**Passage provided**.
-*-*-
Prediction discrepancies became stable after only two GCPs (except for the minor ascending trends from three to five GCPs and from 8 to 9 GCPs) because the image space adjustment model adopted changes as the number of GCPs changed, as described in Section 2.1.2. Given three or more, the type of the model used will be fixed, and new GCPs only bring updates to the coefficients of the model. In fact, the difference in the model used for two GCPs and that used for three GCPs is so small that two GCPs will suffice to stabilize a prediction. Thus, with one GCP, it is difficult to simulate a higher order distribution of prediction discrepancy, and the prediction discrepancy will not remain stable for the first two GCPs. In fact, if the second GCP falls near the 1st GCP, the prediction discrepancy will be almost 0 m. In contrast, if it falls far from the 1st GCP, the discrepancy will increase. With three or more GCPs available for RPC refinement, a 1st order polynomial transformation model can be established to better fit the global distribution of the offsets, which means the following prediction discrepancies will be relatively stable compared with the previous ones.
However, there was a minor ascending trend from three to five GCPs. The reason for the trend is that, when there were three or more GCPs, a 1st order polynomial transformation model was adopted; however, three or four GCPs were not enough to cover the whole image area. Therefore, when a new GCP was selected in an uncovered area, the discrepancy would likely increase since the model was subjected to a rather large update. This also explains the slight increase when the 9th GCP was selected, which was also located in an uncovered area. In conclusion, the limited number of GCPs and their distribution are responsible for the ascending trend from three to five GCPs.
After that, six or more GCPs were enough to maintain a good distribution along the entire image area, and the model was finally stabilized, which shows that, with as few as six GCPs, the proposed framework would be able to give steady and precise GCP predictions.
The combination of GCP prediction and dynamic RPC refinement also saved us a great deal of time. However, it was also not appropriate to carry out a quantitative comparison since the experience of the operator matters here. However, we were still able to draw a qualitative conclusion that these two features did help a great deal, according to our experience of selecting GCPs.

3.3. Georeferencing Accuracy

Eleven GCPs were selected with an RMSE of 12.3 pixels. The 11 GCPs are listed in Table 3, with Figure 11 showing the distribution.
-*-*-
**What to do**.
Cite the passage provided exactly. Begin with "After that, six" and finish with "of selecting GCPs.".
-*-*-
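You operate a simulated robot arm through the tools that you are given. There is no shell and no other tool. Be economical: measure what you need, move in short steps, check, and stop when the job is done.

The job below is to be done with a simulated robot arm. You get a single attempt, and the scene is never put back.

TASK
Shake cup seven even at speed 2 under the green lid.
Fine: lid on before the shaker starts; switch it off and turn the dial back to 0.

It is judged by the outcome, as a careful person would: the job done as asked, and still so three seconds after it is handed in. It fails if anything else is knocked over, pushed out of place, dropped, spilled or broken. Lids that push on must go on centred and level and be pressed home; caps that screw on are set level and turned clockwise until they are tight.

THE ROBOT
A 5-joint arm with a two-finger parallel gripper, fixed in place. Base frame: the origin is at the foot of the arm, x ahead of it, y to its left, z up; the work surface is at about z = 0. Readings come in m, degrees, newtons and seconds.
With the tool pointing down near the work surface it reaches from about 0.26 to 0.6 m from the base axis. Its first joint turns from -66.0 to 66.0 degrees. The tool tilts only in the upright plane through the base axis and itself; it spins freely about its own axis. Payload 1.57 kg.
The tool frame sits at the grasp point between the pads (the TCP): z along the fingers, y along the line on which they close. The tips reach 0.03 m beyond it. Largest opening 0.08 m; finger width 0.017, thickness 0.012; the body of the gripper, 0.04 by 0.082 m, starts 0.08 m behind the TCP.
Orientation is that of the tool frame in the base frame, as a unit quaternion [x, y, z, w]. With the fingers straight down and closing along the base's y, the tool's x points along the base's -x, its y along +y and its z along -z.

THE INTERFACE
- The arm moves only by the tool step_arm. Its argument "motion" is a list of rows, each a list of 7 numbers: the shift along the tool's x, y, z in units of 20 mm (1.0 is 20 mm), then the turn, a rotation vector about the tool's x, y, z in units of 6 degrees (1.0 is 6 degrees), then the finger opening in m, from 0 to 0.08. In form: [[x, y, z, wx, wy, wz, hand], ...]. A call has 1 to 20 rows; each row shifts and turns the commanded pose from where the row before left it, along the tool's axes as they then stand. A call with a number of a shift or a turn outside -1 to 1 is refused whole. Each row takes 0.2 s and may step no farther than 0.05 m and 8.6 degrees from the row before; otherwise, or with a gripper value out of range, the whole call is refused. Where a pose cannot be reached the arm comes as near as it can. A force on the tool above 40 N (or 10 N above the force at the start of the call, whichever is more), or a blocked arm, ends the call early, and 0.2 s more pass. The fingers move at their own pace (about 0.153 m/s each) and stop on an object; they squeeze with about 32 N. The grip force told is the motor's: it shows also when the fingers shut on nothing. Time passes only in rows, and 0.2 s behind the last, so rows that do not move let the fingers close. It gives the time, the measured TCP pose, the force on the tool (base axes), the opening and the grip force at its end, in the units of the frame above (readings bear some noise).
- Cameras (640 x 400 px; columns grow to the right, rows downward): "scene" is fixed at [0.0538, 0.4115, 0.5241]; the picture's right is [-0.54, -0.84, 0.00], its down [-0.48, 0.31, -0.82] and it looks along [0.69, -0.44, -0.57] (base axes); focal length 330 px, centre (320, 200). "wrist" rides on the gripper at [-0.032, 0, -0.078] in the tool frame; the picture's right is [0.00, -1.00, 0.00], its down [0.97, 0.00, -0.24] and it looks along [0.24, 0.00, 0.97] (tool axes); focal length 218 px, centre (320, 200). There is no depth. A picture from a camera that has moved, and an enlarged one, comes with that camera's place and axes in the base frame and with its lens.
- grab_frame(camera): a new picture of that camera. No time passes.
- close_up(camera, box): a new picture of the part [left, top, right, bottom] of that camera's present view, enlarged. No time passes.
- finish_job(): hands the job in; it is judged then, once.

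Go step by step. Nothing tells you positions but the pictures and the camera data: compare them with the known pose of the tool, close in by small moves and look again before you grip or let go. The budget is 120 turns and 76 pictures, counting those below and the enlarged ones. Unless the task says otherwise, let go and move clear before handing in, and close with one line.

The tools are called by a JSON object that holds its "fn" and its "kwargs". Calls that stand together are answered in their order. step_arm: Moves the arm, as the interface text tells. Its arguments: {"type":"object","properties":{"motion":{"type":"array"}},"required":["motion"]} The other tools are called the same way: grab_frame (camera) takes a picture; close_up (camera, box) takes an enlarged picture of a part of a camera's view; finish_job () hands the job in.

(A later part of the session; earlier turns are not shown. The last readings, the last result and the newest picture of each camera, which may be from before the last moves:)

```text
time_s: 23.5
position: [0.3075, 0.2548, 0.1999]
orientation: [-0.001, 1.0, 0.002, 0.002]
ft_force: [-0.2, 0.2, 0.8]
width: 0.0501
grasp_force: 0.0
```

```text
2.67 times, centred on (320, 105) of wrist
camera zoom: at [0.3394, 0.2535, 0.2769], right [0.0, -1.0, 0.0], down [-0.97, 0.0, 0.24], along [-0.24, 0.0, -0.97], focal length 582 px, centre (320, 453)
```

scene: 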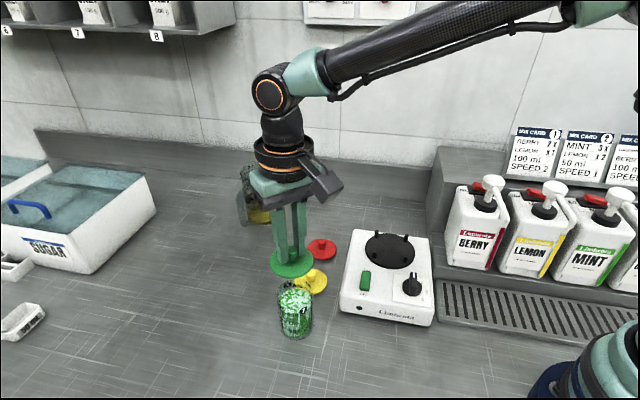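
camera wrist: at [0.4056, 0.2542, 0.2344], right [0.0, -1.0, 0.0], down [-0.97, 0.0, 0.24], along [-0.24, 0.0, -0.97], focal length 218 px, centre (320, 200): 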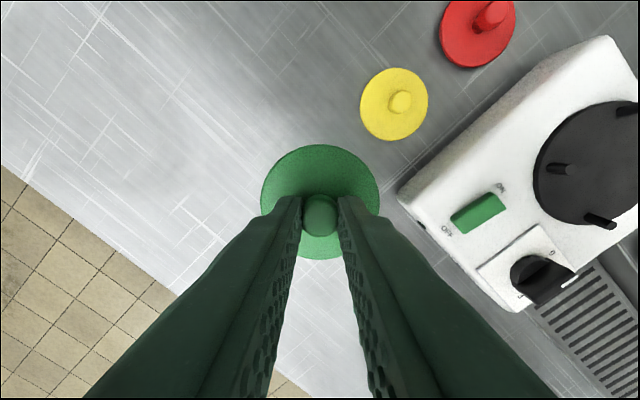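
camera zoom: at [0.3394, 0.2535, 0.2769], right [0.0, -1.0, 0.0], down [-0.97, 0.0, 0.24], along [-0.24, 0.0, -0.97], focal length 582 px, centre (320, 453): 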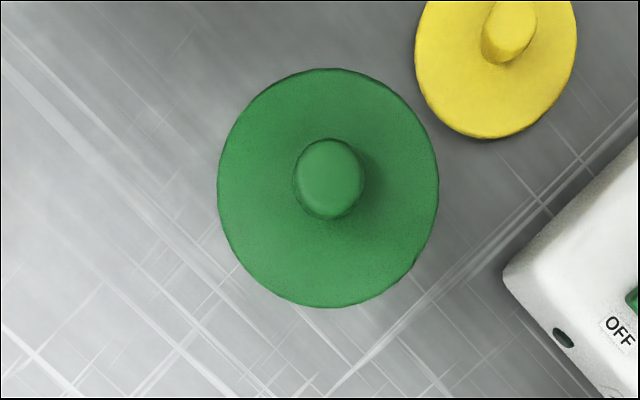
-*-*-
**Exercise response**.
After that, six or more GCPs were enough to maintain a good distribution along the entire image area, and the model was finally stabilized, which shows that, with as few as six GCPs, the proposed framework would be able to give steady and precise GCP predictions.
The combination of GCP prediction and dynamic RPC refinement also saved us a great deal of time. However, it was also not appropriate to carry out a quantitative comparison since the experience of the operator matters here. However, we were still able to draw a qualitative conclusion that these two features did help a great deal, according to our experience of selecting GCPs.